Oh Céus. Que nojo. A loira devassa acaba de vomitar no pé da Cá. Ou será a Flá? Eu bem que desconfiei que ela tinha tomado todas. Acho que o Dry Martini que ela pediu foi a gota d’água. Ou aquilo era uma Caipiroska? Pouco importa. Não, não estão querendo que eu ajude a carregar ela pro banheiro né? Pô, eu estou com cólica! Ninguém aqui sabe o que é isso? Será que esses seres gritantes e dançantes são também mutantes? Só eu que passo por isso?

OK. Venha, Natália. Apóie-se em mim. Isso. Detona comigo. Mas detona mesmo. Porque se eu sobreviver vou dar facadas na barriga para aliviar a dor quando chegar em casa. E vire para lá seu hálito de qualquer que seja a bebida, faz favor. Argh. Falando nisso, onde deixei minha bolsa mesmo?

Não, Natália. Não faz assim. Argh. Isso. Vomita tudo. Põe pra fora. Talvez você aprenda. As outras integrantes da trupe estão preocupadas. Talvez seja a hora de ir para casa. Será que devo sugerir? Ai meu São Google. Eu preciso sugerir. Seja o que Deus quiser.

Não acredito que concordaram comigo. Dessa vez, a Flá e a Fê levaram a amiga bêbada para fora da La Night. Ou seria a Má e a Cá? Não importa. O que importa é que estou me despedindo dessas luzes, dessa música irritante e dessa gente toda. Acabo de jurar pelas minhas duas avós amadas que não volto a um lugar como esse jamais.

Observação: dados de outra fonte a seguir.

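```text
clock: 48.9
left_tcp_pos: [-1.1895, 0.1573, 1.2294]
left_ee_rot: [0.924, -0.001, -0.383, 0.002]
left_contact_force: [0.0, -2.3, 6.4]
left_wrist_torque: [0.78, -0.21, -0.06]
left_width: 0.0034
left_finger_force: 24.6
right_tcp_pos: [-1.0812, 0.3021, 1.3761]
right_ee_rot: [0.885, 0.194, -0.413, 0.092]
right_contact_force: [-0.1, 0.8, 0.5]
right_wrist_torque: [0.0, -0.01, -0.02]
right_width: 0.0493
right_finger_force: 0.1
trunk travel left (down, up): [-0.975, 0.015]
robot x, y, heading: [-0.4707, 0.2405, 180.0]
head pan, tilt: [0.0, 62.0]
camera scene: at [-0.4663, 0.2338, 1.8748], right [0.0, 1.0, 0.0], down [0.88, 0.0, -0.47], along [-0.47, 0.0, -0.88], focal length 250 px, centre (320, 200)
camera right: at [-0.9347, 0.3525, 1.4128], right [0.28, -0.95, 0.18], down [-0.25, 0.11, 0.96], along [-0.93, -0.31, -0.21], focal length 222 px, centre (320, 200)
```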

Buzinas. Conversas. Risos. E a música ensurdecedora de minutos atrás agora é apenas um background na rua. É, eu ainda tinha minha audição. 30x3 é 90; esse ano tem Copa do Mundo; meus pais se chamam Antônio e Lúcia. Ainda tenho neurônios também.

Nunca amei tanto entrar no carro da Paulinha como estou amando agora. De volta para casa. De onde não deveria ter saído. Estou com fome. A idéia da panela de brigadeiro veio bem a calhar. Juro que depois desconto tudo na academia. Citando os Teletubbies, é hora de dar tchau. Não posso acreditar.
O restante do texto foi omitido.